Grades guru. Arlene Becella, registrar of the Faculty of Arts and Sciences, and therefore keeper of transcripts and assigner of classrooms, among other essential chores, has stepped down after seven years. She and her husband seek greener pastures—in Ireland, where they intend to garden and hike. The office, increasingly automated, is in the middle of converting grading records to the College's new four-point scale.

Art archivist. Harvard University Art Museums has appointed Susan von Salis as associate curator responsible for the museums' archives, a new position. The archives extend back to the Fogg's founding in 1895, and forward to evolving digital databases containing visual images of museum holdings. Von Salis moves to the art museums from the Schlesinger Library.

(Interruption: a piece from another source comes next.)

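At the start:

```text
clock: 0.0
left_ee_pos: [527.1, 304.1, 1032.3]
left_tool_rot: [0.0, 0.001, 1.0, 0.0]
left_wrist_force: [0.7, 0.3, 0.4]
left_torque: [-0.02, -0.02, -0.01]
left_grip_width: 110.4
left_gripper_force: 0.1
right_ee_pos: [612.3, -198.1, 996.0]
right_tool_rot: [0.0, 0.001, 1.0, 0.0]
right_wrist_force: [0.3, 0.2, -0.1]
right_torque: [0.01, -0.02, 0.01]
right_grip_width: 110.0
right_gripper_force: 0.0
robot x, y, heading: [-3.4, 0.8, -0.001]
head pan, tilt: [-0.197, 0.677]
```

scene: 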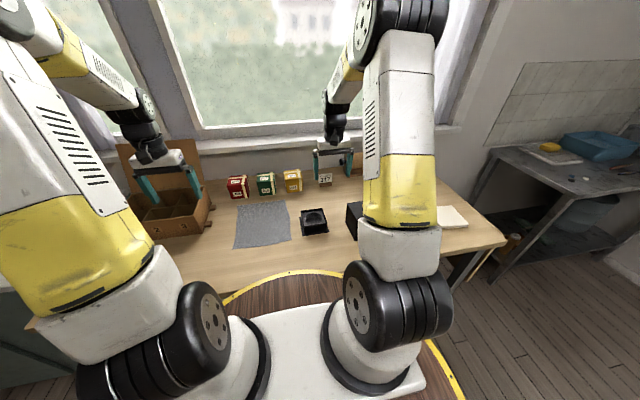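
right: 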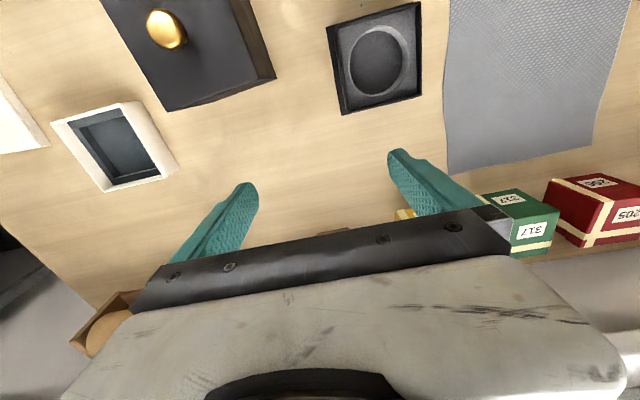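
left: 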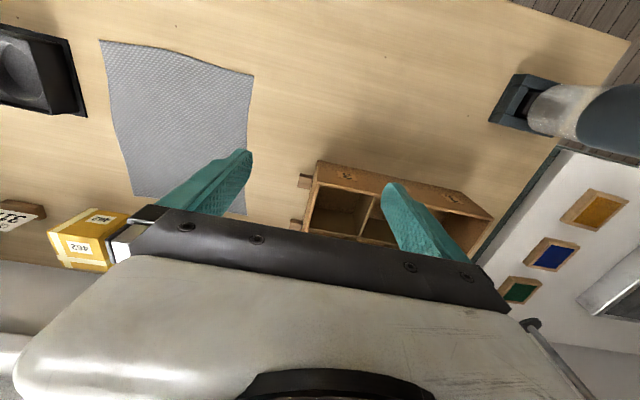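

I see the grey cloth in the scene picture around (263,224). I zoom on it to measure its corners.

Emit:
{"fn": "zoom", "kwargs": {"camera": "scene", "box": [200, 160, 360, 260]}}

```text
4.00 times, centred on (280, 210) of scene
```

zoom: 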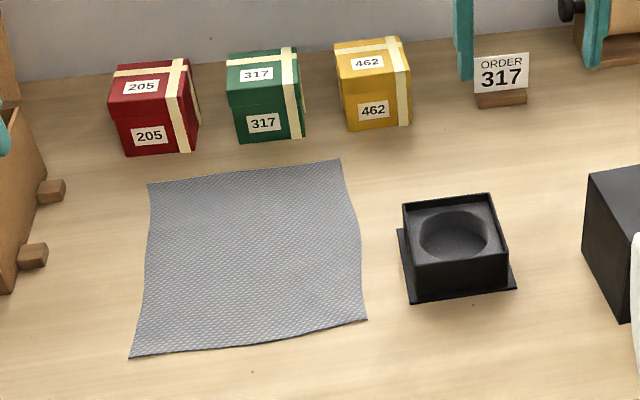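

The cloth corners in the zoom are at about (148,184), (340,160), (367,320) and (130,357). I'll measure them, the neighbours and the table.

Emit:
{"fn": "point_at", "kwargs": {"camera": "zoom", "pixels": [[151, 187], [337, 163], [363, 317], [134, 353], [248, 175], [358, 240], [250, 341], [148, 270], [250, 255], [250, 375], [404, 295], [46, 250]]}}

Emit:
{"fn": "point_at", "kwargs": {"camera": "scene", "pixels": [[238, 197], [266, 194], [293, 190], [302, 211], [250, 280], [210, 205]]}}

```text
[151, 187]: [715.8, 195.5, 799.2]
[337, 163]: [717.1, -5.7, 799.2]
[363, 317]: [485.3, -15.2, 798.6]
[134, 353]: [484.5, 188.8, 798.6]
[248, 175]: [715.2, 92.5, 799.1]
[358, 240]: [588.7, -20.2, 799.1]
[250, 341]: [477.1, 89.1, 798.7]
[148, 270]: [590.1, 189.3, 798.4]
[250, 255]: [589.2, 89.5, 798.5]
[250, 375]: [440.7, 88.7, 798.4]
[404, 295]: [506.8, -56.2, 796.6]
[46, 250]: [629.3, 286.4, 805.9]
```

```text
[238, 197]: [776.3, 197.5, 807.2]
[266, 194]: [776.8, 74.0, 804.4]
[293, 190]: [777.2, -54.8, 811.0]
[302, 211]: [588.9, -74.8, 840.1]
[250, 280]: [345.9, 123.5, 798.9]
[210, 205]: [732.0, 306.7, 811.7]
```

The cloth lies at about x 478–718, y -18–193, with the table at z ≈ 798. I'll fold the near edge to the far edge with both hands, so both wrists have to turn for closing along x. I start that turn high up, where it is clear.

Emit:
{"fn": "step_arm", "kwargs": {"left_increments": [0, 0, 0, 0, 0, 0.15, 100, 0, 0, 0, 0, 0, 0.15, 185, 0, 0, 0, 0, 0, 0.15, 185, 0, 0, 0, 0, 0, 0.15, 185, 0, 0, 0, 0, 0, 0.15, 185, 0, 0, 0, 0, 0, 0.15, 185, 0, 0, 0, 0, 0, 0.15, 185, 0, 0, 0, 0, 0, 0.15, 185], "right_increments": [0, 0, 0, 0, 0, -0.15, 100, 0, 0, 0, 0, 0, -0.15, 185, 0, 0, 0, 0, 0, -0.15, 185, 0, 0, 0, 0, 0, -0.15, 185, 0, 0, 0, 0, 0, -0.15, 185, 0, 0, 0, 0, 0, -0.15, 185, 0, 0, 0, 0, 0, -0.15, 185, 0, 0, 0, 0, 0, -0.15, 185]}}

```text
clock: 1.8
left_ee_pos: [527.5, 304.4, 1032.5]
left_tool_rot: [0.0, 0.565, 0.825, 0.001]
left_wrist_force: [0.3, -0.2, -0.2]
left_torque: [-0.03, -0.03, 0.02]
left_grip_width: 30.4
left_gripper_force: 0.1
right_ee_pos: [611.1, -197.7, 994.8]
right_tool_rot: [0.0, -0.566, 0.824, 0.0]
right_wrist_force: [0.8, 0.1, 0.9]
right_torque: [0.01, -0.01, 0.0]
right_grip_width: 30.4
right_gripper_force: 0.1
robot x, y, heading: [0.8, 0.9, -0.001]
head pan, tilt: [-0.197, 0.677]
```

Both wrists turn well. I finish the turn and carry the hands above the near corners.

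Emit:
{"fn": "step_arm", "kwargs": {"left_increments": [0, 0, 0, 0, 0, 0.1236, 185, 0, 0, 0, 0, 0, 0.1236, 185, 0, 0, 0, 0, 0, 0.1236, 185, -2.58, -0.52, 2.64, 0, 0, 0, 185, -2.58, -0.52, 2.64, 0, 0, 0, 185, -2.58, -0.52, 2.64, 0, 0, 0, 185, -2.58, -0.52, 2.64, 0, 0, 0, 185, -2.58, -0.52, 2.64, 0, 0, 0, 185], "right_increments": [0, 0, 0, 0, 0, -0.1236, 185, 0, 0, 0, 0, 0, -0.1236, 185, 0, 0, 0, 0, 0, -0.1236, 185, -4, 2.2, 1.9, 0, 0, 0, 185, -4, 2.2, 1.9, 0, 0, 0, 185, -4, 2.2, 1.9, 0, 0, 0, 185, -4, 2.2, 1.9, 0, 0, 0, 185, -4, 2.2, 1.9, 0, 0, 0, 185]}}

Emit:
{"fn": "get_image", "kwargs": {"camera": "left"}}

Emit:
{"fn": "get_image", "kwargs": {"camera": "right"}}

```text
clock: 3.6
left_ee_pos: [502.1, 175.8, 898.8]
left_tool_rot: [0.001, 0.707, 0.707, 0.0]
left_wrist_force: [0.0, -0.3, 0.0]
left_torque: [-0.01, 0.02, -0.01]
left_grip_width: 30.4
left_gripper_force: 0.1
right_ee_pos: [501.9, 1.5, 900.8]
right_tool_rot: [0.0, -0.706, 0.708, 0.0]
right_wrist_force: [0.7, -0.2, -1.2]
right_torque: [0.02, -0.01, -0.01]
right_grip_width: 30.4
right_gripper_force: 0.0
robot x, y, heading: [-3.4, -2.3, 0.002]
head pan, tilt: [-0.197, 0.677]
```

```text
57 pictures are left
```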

Tom C. Conley Helen Hardacre
Courtesy Tom Conley Laura Wulf / Harvard News Office
Four fellows. The Guggenheim Memorial Foundation has awarded its coveted fellowships, in support of scholarly work, to four Harvardians among this year's class of 184 honorands. They are Tom C. Conley, professor of Romance languages and literatures and master of Kirkland House ; Irene L. Good, museum associate of the Peabody Museum; Reischauer Institute professor of Japanese religions and society Helen Hardacre; and Neil Levine, Gleason professor of history of art and architecture. Their research projects range from topography and literature in Renaissance France to the urbanism of Frank Lloyd Wright.

 American academicians. The American Academy of Arts and Sciences has elected as fellows 13 Harvard faculty members: Dennis A. Ausiello, Frederick M. Ausubel, Barry M. Brenner, and Michael E. Greenberg (biomedical disciplines at Harvard Medical School and its hospital affiliates); David L. Carrasco (religious and Latin American studies); Louis Kaplow (law); Michael R. Kremer (economics; see page 30); Andrew P. McMahon (biology); Michael J. Sandel (government); Wilfried Schmid (mathematics); Hue-Tam Ho Tai and Laurel Thatcher Ulrich (history); and Michael E.J. Witzel (Sanskrit).

Philosophical plaudits. The American Philosophical Society has inducted seven professors as members: Joseph Connors (art history, director of Villa I Tatti); Barbara J. Grosz (computer science); historians Michael McCormick and Laurel Thatcher Ulrich; Gloria F. Pinney (classics); Sidney Verba (government); and Christopher T. Walsh (medicine).

Ranking rivalries. The annual U.S. News & World Report ranking of graduate and professional schools elevated Harvard Business School and the Graduate School of Education to the top spot, besting recent leader Stanford in both categories. Harvard Medical School remained top-ranked, and Harvard Law School remained the magazine's third choice, after Yale and Stanford.  

Dental Doings

Photograph by Stu Rosner
Last year, a group organized by the Harvard Museum of Natural History’s travel program went to Bhutan and spent some time studying exotic plants. The group was so impressed by the extraordinary botanical knowledge of guide Rebecca Pradhan (center), a local Bhutanese woman, that they raised $25,000 so she could study for a year at Harvard. On June 3, Pradhan joined the queen of Bhutan, Her Majesty Ashi Dorji Wangmo Wangchuck (left), who had spoken the day before at the Kennedy School, on a tour of the famous glass flowers.